- _Work required_
Repeat each line of the material exactly.

- _Data segment_
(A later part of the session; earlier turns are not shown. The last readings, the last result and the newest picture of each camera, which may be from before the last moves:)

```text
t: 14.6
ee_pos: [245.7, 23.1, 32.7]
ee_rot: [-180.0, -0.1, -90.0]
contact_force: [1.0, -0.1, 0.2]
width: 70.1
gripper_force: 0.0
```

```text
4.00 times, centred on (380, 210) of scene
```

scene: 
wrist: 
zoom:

- _Solved problem_
(A later part of the session; earlier turns are not shown. The last readings, the last result and the newest picture of each camera, which may be from before the last moves:)

```text
t: 14.6
ee_pos: [245.7, 23.1, 32.7]
ee_rot: [-180.0, -0.1, -90.0]
contact_force: [1.0, -0.1, 0.2]
width: 70.1
gripper_force: 0.0
```

```text
4.00 times, centred on (380, 210) of scene
```

scene: 
wrist: 
zoom:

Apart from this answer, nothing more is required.